Kami memilih Pak Basuki sebagai Gubernur yang setia dan taat pada konstitusi, bukan pada konstituen seperti kebanyakan politikus negeri ini. Kami mempercayakan provinsi kami kepada orang baik yang meski babak belur dihatam terpaan isu, tapi tetap gigih bertahan pada prinsip keadilan sosial yang tak berpihak hingga saat ini.

Dari situ, saya sampai pada satu pendapat bahwa mereka yang heran terhadap pilihan mas Pandji berbanding lurus dengan banyaknya komentar negatif yang ditujukan kepada Pak Anies saat sungkeman ke Petamburan menghadap ayahanda Rizieq Shihab. Keheranan bagi mereka yang masih memandang Pak Anies sebagai seorang akademisi atau negarawan.

Sementara bagi saya, Pak Anies sesungguhnya telah meninggalkan perannya sebagai akademisi, apalagi negarawan sejak beliau memutuskan maju dalam Konvensi Capres Partai Demokrat pada Agustus 2013 lalu. Sejak saat itu saya memprediksi bahwa kalimat-kalimat motivasi dari seorang Pak Anies tak lebih dari sekadar ungkapan seorang oportunis.
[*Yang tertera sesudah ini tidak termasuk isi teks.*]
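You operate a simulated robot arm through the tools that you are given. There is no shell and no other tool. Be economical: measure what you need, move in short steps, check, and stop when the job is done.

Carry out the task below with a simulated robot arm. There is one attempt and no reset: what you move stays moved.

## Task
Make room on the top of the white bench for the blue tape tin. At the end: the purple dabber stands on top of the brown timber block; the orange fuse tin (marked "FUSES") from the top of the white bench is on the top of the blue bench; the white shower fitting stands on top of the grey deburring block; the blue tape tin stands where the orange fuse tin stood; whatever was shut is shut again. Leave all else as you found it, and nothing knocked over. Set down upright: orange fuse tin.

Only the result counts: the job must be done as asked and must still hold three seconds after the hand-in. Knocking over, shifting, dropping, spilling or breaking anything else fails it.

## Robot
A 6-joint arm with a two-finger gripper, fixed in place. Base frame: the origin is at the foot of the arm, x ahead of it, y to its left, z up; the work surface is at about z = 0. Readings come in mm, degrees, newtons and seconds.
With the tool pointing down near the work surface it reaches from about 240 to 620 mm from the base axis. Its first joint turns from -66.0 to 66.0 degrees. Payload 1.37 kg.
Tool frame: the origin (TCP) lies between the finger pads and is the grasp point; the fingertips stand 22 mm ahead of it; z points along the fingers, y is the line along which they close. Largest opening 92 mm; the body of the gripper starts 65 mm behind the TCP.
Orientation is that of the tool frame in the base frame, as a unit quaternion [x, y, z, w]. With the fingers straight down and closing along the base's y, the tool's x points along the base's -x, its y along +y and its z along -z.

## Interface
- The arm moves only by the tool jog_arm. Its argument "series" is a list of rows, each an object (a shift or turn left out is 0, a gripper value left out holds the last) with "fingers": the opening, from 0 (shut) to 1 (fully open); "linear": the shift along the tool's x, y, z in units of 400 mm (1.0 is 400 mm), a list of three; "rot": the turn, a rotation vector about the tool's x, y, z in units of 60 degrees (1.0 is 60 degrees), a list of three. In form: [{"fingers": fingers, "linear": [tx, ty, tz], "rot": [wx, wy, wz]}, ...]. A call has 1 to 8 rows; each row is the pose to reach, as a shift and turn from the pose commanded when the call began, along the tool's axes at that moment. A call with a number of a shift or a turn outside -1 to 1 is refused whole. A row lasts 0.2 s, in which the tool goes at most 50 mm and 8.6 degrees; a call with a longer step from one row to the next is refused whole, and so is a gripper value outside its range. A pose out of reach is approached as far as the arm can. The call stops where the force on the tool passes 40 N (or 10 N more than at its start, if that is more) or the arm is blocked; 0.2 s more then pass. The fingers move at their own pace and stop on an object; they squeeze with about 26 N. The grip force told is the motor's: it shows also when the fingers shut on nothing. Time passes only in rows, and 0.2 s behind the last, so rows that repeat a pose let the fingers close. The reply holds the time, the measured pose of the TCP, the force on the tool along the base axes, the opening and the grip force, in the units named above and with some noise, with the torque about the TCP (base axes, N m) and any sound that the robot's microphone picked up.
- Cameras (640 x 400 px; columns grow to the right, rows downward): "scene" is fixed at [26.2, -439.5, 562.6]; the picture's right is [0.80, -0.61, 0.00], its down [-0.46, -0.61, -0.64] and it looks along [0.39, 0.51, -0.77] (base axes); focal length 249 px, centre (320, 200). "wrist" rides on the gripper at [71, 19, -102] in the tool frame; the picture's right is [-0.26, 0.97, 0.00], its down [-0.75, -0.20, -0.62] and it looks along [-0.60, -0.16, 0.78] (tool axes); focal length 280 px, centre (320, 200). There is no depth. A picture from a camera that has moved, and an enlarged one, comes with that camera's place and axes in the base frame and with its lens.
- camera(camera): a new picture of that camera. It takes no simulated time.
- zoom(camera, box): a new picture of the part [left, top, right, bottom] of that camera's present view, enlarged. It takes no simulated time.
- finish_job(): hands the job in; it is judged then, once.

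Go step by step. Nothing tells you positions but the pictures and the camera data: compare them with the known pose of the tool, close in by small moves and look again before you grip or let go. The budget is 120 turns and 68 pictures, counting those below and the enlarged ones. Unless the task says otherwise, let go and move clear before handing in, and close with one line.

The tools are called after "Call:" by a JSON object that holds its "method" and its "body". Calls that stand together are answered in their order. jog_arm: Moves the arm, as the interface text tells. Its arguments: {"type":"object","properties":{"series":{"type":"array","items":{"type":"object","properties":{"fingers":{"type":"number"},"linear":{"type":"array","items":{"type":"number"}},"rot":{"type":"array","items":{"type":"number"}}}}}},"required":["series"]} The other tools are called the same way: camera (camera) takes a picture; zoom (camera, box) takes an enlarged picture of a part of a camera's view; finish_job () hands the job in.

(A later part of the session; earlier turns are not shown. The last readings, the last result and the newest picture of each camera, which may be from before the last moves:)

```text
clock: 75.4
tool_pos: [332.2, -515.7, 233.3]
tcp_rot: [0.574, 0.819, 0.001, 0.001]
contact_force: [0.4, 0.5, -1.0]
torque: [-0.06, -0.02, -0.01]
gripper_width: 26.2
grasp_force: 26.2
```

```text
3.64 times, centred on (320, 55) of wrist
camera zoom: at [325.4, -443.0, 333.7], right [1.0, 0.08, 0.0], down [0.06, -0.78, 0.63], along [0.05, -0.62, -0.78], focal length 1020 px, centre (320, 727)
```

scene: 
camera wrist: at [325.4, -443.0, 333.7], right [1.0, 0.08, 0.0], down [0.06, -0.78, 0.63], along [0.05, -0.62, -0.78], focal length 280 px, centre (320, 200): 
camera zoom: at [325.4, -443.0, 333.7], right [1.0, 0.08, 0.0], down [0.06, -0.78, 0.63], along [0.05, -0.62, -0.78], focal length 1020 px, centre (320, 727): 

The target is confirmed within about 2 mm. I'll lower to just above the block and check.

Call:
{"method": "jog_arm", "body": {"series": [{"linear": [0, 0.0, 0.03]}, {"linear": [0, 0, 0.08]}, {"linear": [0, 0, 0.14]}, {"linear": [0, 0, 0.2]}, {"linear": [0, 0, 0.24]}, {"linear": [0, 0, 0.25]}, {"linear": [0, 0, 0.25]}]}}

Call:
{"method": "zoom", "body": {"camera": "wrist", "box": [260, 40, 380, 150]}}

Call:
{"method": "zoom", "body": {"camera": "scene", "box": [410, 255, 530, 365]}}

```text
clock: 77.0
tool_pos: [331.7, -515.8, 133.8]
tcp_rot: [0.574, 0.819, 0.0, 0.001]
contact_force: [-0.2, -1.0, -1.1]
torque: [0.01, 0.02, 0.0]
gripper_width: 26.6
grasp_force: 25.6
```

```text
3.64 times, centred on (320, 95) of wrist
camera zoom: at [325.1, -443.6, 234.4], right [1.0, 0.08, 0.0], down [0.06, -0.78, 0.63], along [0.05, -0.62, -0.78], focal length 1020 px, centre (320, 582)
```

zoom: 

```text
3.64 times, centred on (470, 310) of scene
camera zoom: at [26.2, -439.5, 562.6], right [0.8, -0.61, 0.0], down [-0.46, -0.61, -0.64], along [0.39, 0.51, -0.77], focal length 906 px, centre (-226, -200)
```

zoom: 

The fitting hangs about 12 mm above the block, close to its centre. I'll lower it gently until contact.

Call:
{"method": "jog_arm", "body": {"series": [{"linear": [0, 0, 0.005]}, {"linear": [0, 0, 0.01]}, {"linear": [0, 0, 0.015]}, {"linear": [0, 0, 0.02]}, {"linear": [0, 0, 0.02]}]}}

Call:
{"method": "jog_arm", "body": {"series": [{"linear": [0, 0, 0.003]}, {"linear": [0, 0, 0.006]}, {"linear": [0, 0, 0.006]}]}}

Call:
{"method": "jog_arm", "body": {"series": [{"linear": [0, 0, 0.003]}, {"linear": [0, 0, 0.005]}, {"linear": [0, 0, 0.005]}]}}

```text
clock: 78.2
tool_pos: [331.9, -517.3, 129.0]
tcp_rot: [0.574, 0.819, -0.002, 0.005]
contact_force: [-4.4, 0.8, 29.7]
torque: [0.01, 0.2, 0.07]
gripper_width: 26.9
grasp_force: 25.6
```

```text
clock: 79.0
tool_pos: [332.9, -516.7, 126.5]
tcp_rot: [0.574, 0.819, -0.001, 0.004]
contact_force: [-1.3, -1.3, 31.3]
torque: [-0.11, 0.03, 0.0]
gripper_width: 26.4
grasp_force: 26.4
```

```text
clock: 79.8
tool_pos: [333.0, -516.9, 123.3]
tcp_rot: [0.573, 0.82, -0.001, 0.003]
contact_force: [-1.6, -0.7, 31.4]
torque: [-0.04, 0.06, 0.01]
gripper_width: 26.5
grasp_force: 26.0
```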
Benar saja, pada Pilpres 2014 lalu Pak Anies sebagai Jubir Jokowi menghajar habis Prabowo, lalu di Pilgub DKI Jakarta 2017 ini berbalik mengelu-elukan Prabowo sebagai Negawaran. Serupa dengan kunjungan ke markas FPI dengan dalih persamaan hak sebagai warga negara, setelah sebelumnya mengatakan FPI sebagai organisasi ekstremis yang anti keberagaman.

Tak ada kawan dan lawan abadi dalam politik, yang ada hanyalah kepentingan. Dan Pak Anies sampai hari ini telah menujukkan kualitasnya sebagai Politikus.

Ada satu pesan penting dari Pak Anies agar kita menjaga tenun kebangsaan, buat kami adalah motivasi yang seharusnya terus diingat dan dijalankan. Sekalipun Pak Anies saat ini sedang tidak membutuhkannya. Kita semua termasuk mas Pandji harus terus bergerak seirama indahnya kalimat tersebut, Meski Pak Anies kali ini hanya butuh sebagian benangnya saja.

Saya harap mas Pandji menonton sebuah video iklan politik Turki, bagaimana jutaan rakyat Turki tergerak secara spontan bahu-membahu menaikkan kembali sang Ay Yıldız setelah ada pihak yang mencoba menurunkannya.

Kira-kira seperti itulah gambaran semangat kami semua yang bergerak secara spontan memberi dukungan kepada Pak Basuki. Kami memang berbeda dengan mas Pandji, yang ternyata butuh diundang secara pribadi oleh Pak Anies untuk membantunya.

Seperti halnya mas Pandji yang sudah memilih berada diseberang saya. Sayapun tidak akan menghalangi mas Pandji. Bahkan saya mendukung Mas Pandji dan berharap semoga kelak jika Pak Anies menjadi Gubernur DKI Jakarta, Pak Anies benar-benar melunasi bayaran yang dijanjikan kepada mas Pandji juga kepada kami semua yang tidak memilihnya.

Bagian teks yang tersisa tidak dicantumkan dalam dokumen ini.